Though we prefer to locate the sanctuaries near our existing farm, our first three calves will be sent to a sanctuary in West Wales late August/ early September.
28. Where is the present farm based?
It is based in Kent near Sevenoaks.
29. How many deliveries per week do you provide?
Up to 2 deliveries per week but it is also dependent on overall demand in your locality.
30. When can we adopt a cow?
Very soon, we will be provide a scheme to ‘adopt a cow’ (September)
31. When will value added products be available?
Very soon, we will announce the value added products availability including Ghee, Butter, Paneer, Yogurt, Cheese etc.,
32. Why can’t we buy Raw Milk from you?
Legally, only dairy farmers in England, Wales and Northern Ireland can sell raw milk direct to the public. In Scotland, raw milk is totally banned. Hence, we cannot supply raw milk.
33. What is the difference between Raw Milk and Pasteurised Milk or Why is milk Pasteurised?

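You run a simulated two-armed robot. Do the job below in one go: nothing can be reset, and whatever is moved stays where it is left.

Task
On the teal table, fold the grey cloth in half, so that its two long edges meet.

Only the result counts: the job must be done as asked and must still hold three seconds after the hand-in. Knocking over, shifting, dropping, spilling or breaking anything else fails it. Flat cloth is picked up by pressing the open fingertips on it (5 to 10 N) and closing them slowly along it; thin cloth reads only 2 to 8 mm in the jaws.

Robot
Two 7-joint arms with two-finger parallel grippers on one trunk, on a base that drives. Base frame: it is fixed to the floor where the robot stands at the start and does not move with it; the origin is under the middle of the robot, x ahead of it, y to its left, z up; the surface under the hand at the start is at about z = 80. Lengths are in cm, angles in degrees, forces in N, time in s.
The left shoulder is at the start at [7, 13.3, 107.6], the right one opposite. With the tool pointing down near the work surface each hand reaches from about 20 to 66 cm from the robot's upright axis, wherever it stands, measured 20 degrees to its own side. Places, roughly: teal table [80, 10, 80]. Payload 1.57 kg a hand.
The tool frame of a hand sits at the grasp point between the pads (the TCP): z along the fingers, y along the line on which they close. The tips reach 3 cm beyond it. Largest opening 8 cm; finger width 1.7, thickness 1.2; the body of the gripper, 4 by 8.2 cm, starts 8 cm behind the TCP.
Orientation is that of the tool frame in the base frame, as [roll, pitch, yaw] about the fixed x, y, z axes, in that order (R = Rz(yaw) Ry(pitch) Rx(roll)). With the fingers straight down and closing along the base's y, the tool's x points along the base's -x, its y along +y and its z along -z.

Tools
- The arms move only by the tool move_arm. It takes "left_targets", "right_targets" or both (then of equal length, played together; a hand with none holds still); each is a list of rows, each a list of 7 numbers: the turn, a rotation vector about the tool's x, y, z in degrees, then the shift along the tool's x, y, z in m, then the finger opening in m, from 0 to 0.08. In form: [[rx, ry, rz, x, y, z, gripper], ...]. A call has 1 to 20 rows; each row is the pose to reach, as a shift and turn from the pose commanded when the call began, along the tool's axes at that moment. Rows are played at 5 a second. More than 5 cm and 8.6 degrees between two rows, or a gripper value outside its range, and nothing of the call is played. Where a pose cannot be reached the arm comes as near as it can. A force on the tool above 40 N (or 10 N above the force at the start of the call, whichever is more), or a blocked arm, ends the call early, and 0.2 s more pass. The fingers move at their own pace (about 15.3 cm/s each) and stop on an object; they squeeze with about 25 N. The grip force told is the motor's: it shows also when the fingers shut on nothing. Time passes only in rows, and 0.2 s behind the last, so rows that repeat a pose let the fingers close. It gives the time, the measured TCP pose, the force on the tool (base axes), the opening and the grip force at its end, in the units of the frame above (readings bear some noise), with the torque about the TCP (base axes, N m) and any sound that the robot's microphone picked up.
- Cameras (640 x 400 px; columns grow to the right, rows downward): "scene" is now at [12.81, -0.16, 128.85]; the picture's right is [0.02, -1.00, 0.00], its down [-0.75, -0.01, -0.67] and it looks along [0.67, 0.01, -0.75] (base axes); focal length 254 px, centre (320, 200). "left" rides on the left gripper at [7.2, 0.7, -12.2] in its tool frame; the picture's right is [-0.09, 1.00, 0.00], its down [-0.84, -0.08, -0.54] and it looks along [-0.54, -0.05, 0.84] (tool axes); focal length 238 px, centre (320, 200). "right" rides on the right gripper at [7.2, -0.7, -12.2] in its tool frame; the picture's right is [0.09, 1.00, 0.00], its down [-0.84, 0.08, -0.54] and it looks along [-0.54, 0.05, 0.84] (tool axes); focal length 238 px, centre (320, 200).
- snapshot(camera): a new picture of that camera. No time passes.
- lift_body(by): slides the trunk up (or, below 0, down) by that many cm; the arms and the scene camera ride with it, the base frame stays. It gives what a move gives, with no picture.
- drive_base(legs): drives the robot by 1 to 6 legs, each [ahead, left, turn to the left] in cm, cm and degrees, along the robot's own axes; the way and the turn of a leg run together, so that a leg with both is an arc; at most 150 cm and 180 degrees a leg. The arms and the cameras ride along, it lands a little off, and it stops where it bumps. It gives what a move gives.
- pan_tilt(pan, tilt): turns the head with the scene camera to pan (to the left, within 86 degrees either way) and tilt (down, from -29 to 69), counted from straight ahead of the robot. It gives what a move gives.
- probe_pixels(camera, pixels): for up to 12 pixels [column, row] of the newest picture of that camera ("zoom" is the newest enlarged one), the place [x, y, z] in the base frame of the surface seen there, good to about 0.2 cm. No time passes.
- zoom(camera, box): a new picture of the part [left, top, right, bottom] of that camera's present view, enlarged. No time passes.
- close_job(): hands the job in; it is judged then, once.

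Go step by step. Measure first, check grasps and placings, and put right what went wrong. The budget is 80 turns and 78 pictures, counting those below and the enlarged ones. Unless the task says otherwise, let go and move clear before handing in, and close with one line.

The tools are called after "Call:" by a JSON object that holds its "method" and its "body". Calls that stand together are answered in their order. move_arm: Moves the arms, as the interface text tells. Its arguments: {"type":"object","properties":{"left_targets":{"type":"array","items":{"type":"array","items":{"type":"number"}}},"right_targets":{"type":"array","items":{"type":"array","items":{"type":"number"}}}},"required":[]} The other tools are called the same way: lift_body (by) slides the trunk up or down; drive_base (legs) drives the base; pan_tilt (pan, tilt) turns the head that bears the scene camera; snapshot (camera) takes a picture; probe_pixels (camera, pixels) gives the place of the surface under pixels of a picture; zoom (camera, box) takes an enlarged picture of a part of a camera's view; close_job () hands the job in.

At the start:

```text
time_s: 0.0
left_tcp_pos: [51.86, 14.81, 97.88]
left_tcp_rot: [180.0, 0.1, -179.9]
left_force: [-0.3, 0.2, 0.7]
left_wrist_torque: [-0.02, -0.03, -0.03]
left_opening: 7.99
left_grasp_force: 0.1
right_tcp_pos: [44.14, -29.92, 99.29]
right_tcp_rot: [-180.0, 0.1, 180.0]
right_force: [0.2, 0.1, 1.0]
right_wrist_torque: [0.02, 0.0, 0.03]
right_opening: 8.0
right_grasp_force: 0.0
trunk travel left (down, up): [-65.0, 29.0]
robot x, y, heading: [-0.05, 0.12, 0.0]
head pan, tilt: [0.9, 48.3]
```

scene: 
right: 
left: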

When milk is heated to 72 degrees centigrade for 25 seconds, it becomes pasteurised. Originally, this process was introduced to kill potentially harmful micro-organisms such as E.coli O157, Salmonella and Campylobacter.
However, according to the Food Standards Agency, there have been no reported outbreaks of food poisoning linked to milk (pasteurised or unpasteurised) in England and Wales since 2002. So, while the vulnerable or pregnant should still exercise caution, the risks appear to be low for everyone else.
34. What type of cows are in the herd?
Swedish Red, Montbalyier, Holstein
4 Key Messages
1) Our milk is more expensive because it is a top quality product and our cows are never killed when they are too old to give milk.
2) Our cows are allowed to have a happy retirement when they are too old to give milk and they are never sent to an abattoir.
3) We are exploring innovative ways of working with bulls and our male calves are never killed or sold for veal.
4) We strive to produce Ahimsa milk with total compassion and respect for cows and bulls as living creatures.
Ahimsa Dairy Foundation – a new charity set up specifically for the welfare of cows and to help dairies to transition to the Ahimsa Standard of no slaughter of cows, calves or bulls.